According to worlds-most-haunted.blogspot.ro, besides the continuous torturing, mutilating and killing, both of prisoners-of-war and civilian captives, which was carried out by the Kempetai throughout the war, at least several mass executions of Chinese took place shortly after the surrender of Singapore. One was on Changi beach, and the other one off-shore, the victims being taken out to sea in launches and then pushed overboard, to be machinegunned in the water.
This area is believed to be haunted by the ghosts of the executed chinese during the Japanese occupation. Passersby often report hearing strange crying and screamings. The heads of the chinese dead bodies are sometimes seen flying everywhere. Headless bodys walk around the beach as well. More scary cases include a passerby witnessing a ghostly execution leaving blood stains.

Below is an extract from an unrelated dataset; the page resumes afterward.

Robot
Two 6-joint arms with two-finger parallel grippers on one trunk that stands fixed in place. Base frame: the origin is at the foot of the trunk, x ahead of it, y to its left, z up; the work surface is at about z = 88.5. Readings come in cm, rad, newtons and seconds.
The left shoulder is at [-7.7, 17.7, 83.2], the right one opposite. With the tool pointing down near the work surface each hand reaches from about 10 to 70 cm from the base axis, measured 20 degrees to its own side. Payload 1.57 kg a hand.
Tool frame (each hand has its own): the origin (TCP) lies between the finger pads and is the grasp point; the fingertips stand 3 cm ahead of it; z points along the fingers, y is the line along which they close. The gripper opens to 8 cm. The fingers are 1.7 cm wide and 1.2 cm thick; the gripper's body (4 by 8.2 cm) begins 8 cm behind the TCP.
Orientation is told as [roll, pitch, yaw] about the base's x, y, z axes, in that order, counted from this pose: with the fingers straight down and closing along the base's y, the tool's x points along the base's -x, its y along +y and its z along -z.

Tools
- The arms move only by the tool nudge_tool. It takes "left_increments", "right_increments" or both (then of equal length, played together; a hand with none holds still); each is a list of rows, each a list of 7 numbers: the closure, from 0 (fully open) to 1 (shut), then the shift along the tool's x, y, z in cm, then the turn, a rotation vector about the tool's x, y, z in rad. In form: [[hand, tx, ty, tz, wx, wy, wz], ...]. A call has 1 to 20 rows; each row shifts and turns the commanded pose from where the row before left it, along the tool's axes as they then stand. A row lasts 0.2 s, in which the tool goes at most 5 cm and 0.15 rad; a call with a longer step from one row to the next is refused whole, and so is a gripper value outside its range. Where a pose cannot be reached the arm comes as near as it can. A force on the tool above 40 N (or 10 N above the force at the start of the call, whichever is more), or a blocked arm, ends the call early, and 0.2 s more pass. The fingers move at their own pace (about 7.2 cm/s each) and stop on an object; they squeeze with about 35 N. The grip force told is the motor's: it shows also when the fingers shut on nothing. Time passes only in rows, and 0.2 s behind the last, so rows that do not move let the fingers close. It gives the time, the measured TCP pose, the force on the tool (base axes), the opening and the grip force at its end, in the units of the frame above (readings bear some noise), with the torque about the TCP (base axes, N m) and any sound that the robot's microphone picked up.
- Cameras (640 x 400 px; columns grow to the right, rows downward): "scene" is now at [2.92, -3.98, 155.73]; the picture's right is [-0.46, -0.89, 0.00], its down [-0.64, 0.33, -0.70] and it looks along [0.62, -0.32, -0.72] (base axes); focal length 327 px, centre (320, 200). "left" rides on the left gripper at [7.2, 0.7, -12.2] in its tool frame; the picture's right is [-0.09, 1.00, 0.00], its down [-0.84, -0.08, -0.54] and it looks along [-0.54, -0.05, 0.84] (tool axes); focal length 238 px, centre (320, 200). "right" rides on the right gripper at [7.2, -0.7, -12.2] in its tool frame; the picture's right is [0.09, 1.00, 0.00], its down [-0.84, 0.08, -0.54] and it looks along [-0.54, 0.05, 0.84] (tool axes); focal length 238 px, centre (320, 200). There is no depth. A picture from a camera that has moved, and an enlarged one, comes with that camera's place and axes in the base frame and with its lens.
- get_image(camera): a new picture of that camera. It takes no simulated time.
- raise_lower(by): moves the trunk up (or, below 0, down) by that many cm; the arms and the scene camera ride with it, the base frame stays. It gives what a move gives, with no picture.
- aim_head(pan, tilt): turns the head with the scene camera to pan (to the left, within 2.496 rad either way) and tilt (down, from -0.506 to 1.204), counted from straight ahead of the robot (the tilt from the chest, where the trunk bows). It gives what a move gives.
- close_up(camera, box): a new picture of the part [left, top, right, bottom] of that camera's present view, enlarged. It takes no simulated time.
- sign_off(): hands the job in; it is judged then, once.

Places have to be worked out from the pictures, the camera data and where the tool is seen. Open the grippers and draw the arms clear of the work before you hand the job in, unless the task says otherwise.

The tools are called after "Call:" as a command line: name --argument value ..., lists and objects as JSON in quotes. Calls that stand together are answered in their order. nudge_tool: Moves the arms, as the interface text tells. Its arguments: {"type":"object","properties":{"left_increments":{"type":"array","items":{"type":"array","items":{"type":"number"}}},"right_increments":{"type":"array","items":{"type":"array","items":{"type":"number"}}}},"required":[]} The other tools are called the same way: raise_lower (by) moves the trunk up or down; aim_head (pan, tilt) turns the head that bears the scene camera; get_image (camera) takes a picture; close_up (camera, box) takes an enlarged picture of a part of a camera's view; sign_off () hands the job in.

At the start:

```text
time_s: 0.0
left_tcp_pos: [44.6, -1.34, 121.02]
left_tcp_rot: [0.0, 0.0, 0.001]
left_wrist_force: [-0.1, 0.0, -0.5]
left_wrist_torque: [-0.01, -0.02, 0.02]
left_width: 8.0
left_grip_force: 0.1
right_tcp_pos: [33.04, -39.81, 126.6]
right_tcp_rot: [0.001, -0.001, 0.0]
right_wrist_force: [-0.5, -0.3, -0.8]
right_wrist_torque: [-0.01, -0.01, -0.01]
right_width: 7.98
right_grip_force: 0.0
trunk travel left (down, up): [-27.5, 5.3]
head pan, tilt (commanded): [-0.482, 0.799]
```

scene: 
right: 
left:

It is well-known that thousands of Chinese civilians were shot dead during the Sook Ching operation in February 1942. However, after the war and the Japanese surrender, Changi beach served too as an execution grounds for the culprits. It came the war crimes trials. The trials took a few years as many Japanese war criminals were put on trial. About 135 were executed, all of them at Changi.
Lieutenant-General S. Fukuyei, commander of the prisoners of war camp in 1942, was the first to be tried. He had ordered two Australian and two British soldiers to be shot. They were shot on the shore at Changi. Fukuyei was sentenced to be shot on the shore at Changi. Fukuyei was sentenced to be shot at the same place. Singapore newspapers published a photograph of the execution.
Next, Vice-Admiral T. Hara, the General Officer Comanding the Anadaman and Nicobar Islands, and five of his men were found guilty of murdering nine Burmese in July 1945. They were hanged on 19 June 1946 in Changi area. The two condemned men were reported to have composed a poem the night before the execution about their impending doom – their last thoughts – and requested to forward it to their families in Japan. The poem was something like this: ‘Now we climb the thirteen last steps and I shout Long live the Emperor!’ Vice-Admiral Hara, looked calm, resigned to his death the following morning.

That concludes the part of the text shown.